§ **Work to be completed**
Make an exact copy of all the material below, apart from the pictures. Return a JSON list in which every string is one line; blank lines are skipped.

-- START OF Data shown --

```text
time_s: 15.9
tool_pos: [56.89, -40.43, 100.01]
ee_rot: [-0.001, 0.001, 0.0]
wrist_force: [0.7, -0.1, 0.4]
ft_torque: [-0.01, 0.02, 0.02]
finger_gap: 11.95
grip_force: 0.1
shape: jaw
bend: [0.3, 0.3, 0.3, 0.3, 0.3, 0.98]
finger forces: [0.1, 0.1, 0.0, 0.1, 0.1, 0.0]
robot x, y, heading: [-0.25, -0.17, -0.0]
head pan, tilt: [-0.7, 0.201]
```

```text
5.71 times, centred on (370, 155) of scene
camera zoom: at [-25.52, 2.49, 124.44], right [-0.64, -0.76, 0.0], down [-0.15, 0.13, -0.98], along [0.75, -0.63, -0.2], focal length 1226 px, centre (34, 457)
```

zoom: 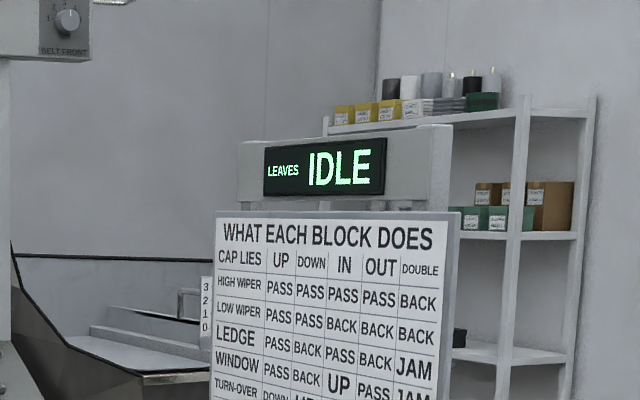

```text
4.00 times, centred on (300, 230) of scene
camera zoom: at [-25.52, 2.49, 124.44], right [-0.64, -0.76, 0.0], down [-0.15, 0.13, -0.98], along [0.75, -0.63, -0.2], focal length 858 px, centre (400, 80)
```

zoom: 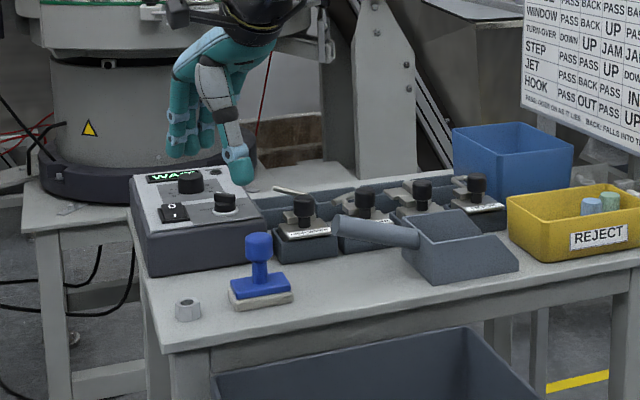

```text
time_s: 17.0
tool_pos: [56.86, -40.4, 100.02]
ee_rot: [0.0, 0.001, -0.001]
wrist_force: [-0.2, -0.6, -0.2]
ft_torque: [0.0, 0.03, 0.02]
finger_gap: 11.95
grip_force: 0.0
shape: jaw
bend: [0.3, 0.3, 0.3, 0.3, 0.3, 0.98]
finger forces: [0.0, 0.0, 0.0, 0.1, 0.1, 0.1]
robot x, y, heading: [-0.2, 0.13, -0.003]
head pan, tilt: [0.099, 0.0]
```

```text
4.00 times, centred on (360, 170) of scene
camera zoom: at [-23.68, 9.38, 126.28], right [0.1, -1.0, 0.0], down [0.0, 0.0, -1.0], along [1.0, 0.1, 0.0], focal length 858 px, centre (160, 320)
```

-- END OF Data shown --

§ **Exercise answer**
[
  "```text",
  "time_s: 15.9",
  "tool_pos: [56.89, -40.43, 100.01]",
  "ee_rot: [-0.001, 0.001, 0.0]",
  "wrist_force: [0.7, -0.1, 0.4]",
  "ft_torque: [-0.01, 0.02, 0.02]",
  "finger_gap: 11.95",
  "grip_force: 0.1",
  "shape: jaw",
  "bend: [0.3, 0.3, 0.3, 0.3, 0.3, 0.98]",
  "finger forces: [0.1, 0.1, 0.0, 0.1, 0.1, 0.0]",
  "robot x, y, heading: [-0.25, -0.17, -0.0]",
  "head pan, tilt: [-0.7, 0.201]",
  "```",
  "```text",
  "5.71 times, centred on (370, 155) of scene",
  "camera zoom: at [-25.52, 2.49, 124.44], right [-0.64, -0.76, 0.0], down [-0.15, 0.13, -0.98], along [0.75, -0.63, -0.2], focal length 1226 px, centre (34, 457)",
  "```",
  "zoom: ",
  "```text",
  "4.00 times, centred on (300, 230) of scene",
  "camera zoom: at [-25.52, 2.49, 124.44], right [-0.64, -0.76, 0.0], down [-0.15, 0.13, -0.98], along [0.75, -0.63, -0.2], focal length 858 px, centre (400, 80)",
  "```",
  "zoom: ",
  "```text",
  "time_s: 17.0",
  "tool_pos: [56.86, -40.4, 100.02]",
  "ee_rot: [0.0, 0.001, -0.001]",
  "wrist_force: [-0.2, -0.6, -0.2]",
  "ft_torque: [0.0, 0.03, 0.02]",
  "finger_gap: 11.95",
  "grip_force: 0.0",
  "shape: jaw",
  "bend: [0.3, 0.3, 0.3, 0.3, 0.3, 0.98]",
  "finger forces: [0.0, 0.0, 0.0, 0.1, 0.1, 0.1]",
  "robot x, y, heading: [-0.2, 0.13, -0.003]",
  "head pan, tilt: [0.099, 0.0]",
  "```",
  "```text",
  "4.00 times, centred on (360, 170) of scene",
  "camera zoom: at [-23.68, 9.38, 126.28], right [0.1, -1.0, 0.0], down [0.0, 0.0, -1.0], along [1.0, 0.1, 0.0], focal length 858 px, centre (160, 320)",
  "```"
]